Director: MARC FRANCIS & NICK FRANCIS

U.K. • 2006 • COLOUR • DIGITAL VIDEO • 78 MIN


AS COFFEE DRINKERS KNOW, NOT ALL BEANS ARE EQUAL, BUT THE MEANING OF INEQUALITY GETS AN ENTIRELY DIFFERENT SPIN IN MARC AND NICK FRANCIS’S HANDSOME AND ASTUTE DOCUMENTARY.
The British brothers study where some of the world’s finest beans are grown and how they’re marketed, and ask why people producing such a first-class product live in near-starvation conditions. In particular, Black Gold tells of the fair-trade coffee movement, in which growers arrange to directly receive a higher percentage of sales revenues by cutting out as many middlemen as possible. As representative of the Oromo Coffee Farmers Co-op Union, which embraces 74 southern Ethiopian co-ops and more than 70,000 farmers, Tadesse Meskela travels between the grassroots and the international market buying his groups’ prized beans.

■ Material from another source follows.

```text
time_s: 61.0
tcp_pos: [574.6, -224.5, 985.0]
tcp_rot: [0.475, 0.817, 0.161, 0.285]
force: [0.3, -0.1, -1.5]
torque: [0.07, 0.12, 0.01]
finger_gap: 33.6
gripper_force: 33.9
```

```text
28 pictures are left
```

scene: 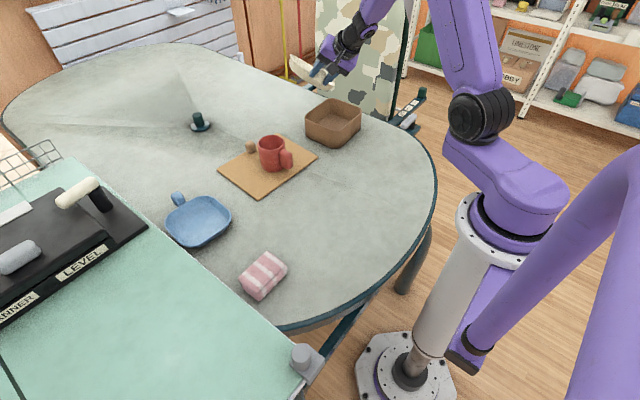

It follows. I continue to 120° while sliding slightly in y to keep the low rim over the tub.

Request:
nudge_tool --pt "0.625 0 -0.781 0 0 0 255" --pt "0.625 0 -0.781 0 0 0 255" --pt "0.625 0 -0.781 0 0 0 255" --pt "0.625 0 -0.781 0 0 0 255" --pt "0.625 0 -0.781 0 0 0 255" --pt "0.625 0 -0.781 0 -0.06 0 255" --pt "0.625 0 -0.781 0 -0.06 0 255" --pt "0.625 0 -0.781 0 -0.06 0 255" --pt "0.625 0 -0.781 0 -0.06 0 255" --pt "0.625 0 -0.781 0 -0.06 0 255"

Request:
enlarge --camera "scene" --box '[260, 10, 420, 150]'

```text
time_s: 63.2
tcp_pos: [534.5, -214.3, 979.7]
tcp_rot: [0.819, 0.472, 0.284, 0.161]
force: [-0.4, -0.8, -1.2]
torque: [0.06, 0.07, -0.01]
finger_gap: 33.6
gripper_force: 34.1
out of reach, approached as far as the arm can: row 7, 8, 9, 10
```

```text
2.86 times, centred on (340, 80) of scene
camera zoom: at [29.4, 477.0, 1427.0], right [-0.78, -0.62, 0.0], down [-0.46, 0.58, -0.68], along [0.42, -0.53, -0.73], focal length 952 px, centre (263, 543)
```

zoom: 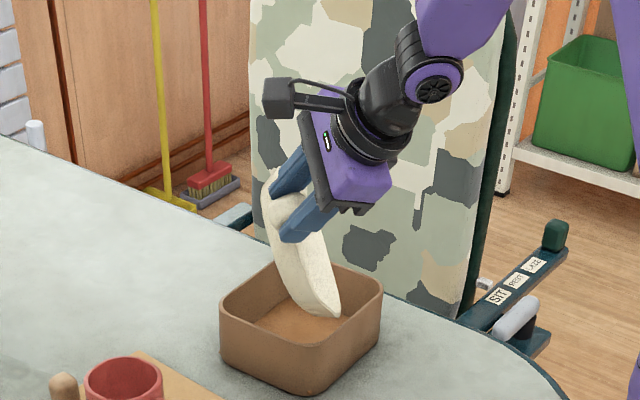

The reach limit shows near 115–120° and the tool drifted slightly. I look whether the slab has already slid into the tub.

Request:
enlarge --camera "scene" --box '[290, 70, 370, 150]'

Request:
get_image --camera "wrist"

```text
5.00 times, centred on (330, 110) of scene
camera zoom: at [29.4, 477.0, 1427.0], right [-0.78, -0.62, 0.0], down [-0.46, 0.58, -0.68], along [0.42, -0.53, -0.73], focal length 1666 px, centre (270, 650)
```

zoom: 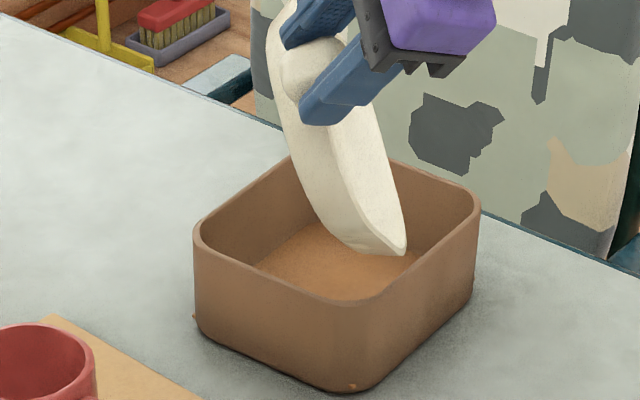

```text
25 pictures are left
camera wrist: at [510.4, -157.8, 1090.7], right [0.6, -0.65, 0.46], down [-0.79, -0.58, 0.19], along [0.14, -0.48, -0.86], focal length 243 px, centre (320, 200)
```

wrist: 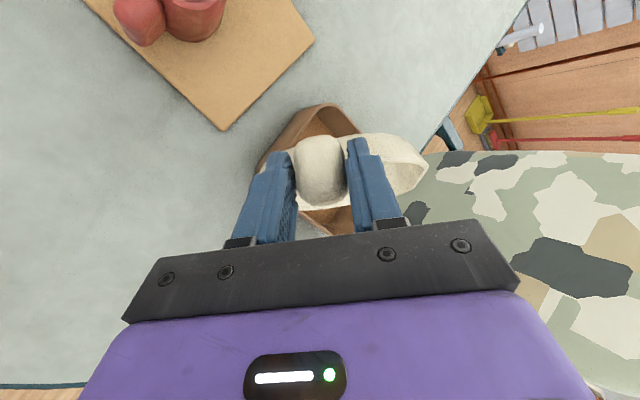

He’s in the ideal position to observe the growers’ thin margin of survival and, contrapuntally, third-party brokers representing such giants as Nestle and Kraft working in tandem with the coffee commodity exchanges to maintain low prices. In the background is the decade-long explosion in demand, which has turned such once-humble affairs as Starbucks into symbols of global Yank dominance. Rather than venting and indulging in easy anti-corporate potshots, this sober documentary is more interested in Meskela’s honest efforts to work every angle to get the coops the best possible return by bypassing the commodity exchanges and working closely with buyers. The Francises are aces behind the camera, displaying an elegant sense of composition that makes their subject visually ravishing. Andreas Kapsalis’s gorgeous score lends grandeur to the film’s outstanding technical and educational qualities. —Robert Koehler.